---- Given data

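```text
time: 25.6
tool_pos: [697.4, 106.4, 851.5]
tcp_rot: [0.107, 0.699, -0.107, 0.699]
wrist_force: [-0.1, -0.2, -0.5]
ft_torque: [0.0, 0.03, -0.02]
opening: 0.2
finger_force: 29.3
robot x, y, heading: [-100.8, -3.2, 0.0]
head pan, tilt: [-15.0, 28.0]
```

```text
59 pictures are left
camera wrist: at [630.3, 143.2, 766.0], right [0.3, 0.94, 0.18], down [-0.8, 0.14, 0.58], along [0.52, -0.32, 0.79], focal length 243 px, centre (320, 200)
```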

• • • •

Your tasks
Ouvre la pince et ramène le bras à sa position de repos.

--------
---- Excerpt provided

On Wednesday, Big Day Out organisers said tomorrow's event would be the last in Auckland because it was no longer financially viable to hold the show in New Zealand.
Parachute Music chief executive and founder Mark de Jong said the tough economy, the Christchurch earthquake and the saturated summer music festival market were making it challenging to operate.
"Ticket sales have been lower than expected. They were low enough that they caught our attention to look at this whole thing, and low enough for us to say, 'What can we do to help people come to this?'
"But it's certainly not going to be our last year or anything - it's just a tougher economic environment."
Parachute found that early sales for families were down the most and wanted to help one of its two main target audiences, the other being 16- to 21-year-olds, Mr de Jong said.
"Families have always been a big part of our focus as a festival and over the 20-plus years we've been going, the family component has got bigger and bigger and bigger - I guess partly as our audience has grown older."

--------

Your tasks
[A] Cite the excerpt provided exactly. Begin with "On Wednesday, Big" and finish with "de Jong said.".
[B] I need the excerpt provided continued from the place where it stops.

Exercise results
[A]
On Wednesday, Big Day Out organisers said tomorrow's event would be the last in Auckland because it was no longer financially viable to hold the show in New Zealand.
Parachute Music chief executive and founder Mark de Jong said the tough economy, the Christchurch earthquake and the saturated summer music festival market were making it challenging to operate.
"Ticket sales have been lower than expected. They were low enough that they caught our attention to look at this whole thing, and low enough for us to say, 'What can we do to help people come to this?'
"But it's certainly not going to be our last year or anything - it's just a tougher economic environment."
Parachute found that early sales for families were down the most and wanted to help one of its two main target audiences, the other being 16- to 21-year-olds, Mr de Jong said.

[B]
He hoped people would accept the offer in the spirit it was being given and not feel hard-done-by if they were buying a single adult ticket or had already bought a family pass.
It was possible some festival goers would abuse the $1 ticket offer, "but we are choosing to believe most people are reasonable and will be reasonable about it and pay what they can reasonably afford".
Mr de Jong said families would have to prove they were related and would have to arrive together.
The deal came into effect yesterday.
Mr de Jong said families who had already bought tickets could probably afford the full price, but asked them to get in touch if they were struggling.
The number of summer festivals had ballooned to 22 in recent years, but Parachute's point of difference remained being an alcohol- and drug-free family-friendly event.
This year's line-up includes Avalanche City and Casting Crowns, Relient K and The Almost.
Last year's festival attracted 24,000 people.
Meanwhile, Big Day Out ticket sales were slow yesterday.
Sellers said they had expected a rise in sales but were left disappointed,
By 6pm, Ticketmaster had sold only 20 tickets.
Music shop Real Groovy said it had noticed an increase but sales did not compare to the same time last year.
Ticketmaster seller Mike Purandare did not have high hopes for today's sales.
"I expect we'll sell maybe 10 or maybe 20 - we definitely expected to sell more."
Real Groovy manager Sarah Williamson said that by 10am yesterday, there was a steady queue of about 10 people buying tickets, but it slowed to about six people by 4pm.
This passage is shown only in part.